-- Start --

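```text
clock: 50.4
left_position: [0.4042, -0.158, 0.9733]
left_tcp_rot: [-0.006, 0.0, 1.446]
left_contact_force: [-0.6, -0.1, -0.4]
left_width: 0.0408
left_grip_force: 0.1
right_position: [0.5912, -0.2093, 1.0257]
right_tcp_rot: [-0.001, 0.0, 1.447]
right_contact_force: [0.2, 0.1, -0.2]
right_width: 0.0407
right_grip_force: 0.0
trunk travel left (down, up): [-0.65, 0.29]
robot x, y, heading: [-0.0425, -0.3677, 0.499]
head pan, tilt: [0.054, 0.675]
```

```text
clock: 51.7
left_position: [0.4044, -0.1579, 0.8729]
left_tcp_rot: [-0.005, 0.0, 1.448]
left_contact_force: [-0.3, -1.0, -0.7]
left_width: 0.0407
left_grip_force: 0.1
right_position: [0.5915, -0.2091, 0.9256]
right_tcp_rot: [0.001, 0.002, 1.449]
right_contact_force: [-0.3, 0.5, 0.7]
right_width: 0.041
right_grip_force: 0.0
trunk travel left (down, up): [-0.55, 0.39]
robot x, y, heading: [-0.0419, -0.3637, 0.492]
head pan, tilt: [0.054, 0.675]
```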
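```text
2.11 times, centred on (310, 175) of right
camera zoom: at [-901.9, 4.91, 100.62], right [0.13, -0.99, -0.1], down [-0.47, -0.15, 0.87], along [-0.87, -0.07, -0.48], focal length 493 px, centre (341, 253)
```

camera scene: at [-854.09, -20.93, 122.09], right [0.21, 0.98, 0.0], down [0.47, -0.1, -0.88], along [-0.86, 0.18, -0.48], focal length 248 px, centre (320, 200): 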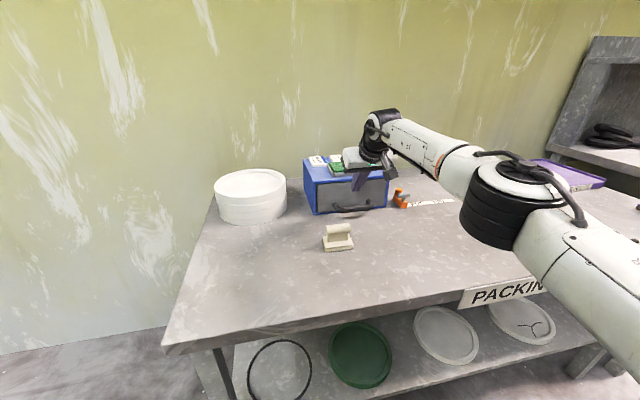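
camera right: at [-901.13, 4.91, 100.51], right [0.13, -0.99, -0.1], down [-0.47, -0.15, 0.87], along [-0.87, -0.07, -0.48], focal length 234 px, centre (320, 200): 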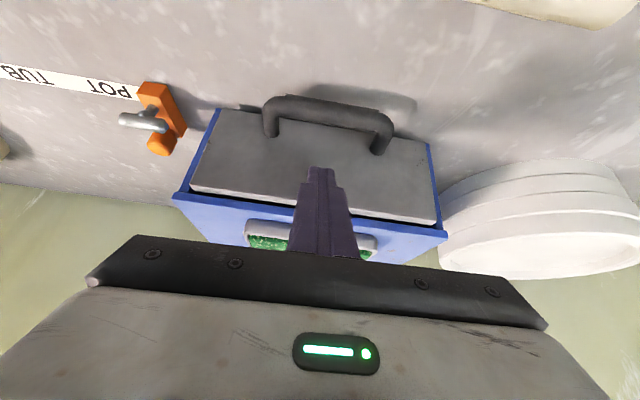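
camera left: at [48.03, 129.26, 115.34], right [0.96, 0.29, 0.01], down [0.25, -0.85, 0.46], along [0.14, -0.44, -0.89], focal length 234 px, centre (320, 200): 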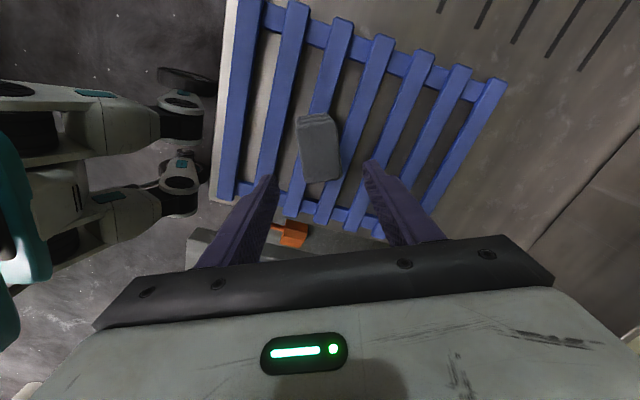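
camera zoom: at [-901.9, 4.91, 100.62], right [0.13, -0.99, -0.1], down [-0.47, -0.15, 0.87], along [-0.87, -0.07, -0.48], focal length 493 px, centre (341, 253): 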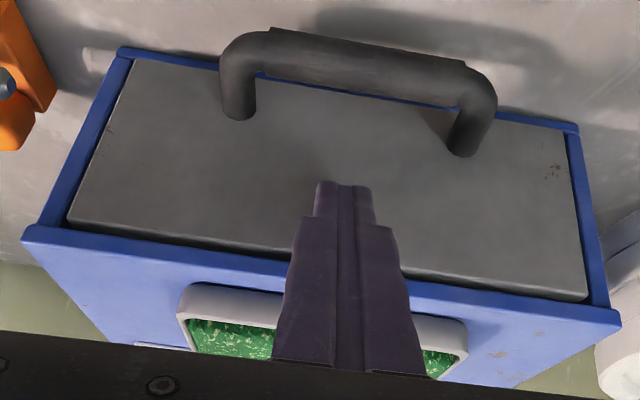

-- End --

To do: Reproduce all the records verbatim, excluding images.

Full solution:
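```text
clock: 50.4
left_position: [0.4042, -0.158, 0.9733]
left_tcp_rot: [-0.006, 0.0, 1.446]
left_contact_force: [-0.6, -0.1, -0.4]
left_width: 0.0408
left_grip_force: 0.1
right_position: [0.5912, -0.2093, 1.0257]
right_tcp_rot: [-0.001, 0.0, 1.447]
right_contact_force: [0.2, 0.1, -0.2]
right_width: 0.0407
right_grip_force: 0.0
trunk travel left (down, up): [-0.65, 0.29]
robot x, y, heading: [-0.0425, -0.3677, 0.499]
head pan, tilt: [0.054, 0.675]
```

```text
clock: 51.7
left_position: [0.4044, -0.1579, 0.8729]
left_tcp_rot: [-0.005, 0.0, 1.448]
left_contact_force: [-0.3, -1.0, -0.7]
left_width: 0.0407
left_grip_force: 0.1
right_position: [0.5915, -0.2091, 0.9256]
right_tcp_rot: [0.001, 0.002, 1.449]
right_contact_force: [-0.3, 0.5, 0.7]
right_width: 0.041
right_grip_force: 0.0
trunk travel left (down, up): [-0.55, 0.39]
robot x, y, heading: [-0.0419, -0.3637, 0.492]
head pan, tilt: [0.054, 0.675]
```
```text
2.11 times, centred on (310, 175) of right
camera zoom: at [-901.9, 4.91, 100.62], right [0.13, -0.99, -0.1], down [-0.47, -0.15, 0.87], along [-0.87, -0.07, -0.48], focal length 493 px, centre (341, 253)
```

camera scene: at [-854.09, -20.93, 122.09], right [0.21, 0.98, 0.0], down [0.47, -0.1, -0.88], along [-0.86, 0.18, -0.48], focal length 248 px, centre (320, 200): 
camera right: at [-901.13, 4.91, 100.51], right [0.13, -0.99, -0.1], down [-0.47, -0.15, 0.87], along [-0.87, -0.07, -0.48], focal length 234 px, centre (320, 200): 
camera left: at [48.03, 129.26, 115.34], right [0.96, 0.29, 0.01], down [0.25, -0.85, 0.46], along [0.14, -0.44, -0.89], focal length 234 px, centre (320, 200): 
camera zoom: at [-901.9, 4.91, 100.62], right [0.13, -0.99, -0.1], down [-0.47, -0.15, 0.87], along [-0.87, -0.07, -0.48], focal length 493 px, centre (341, 253): 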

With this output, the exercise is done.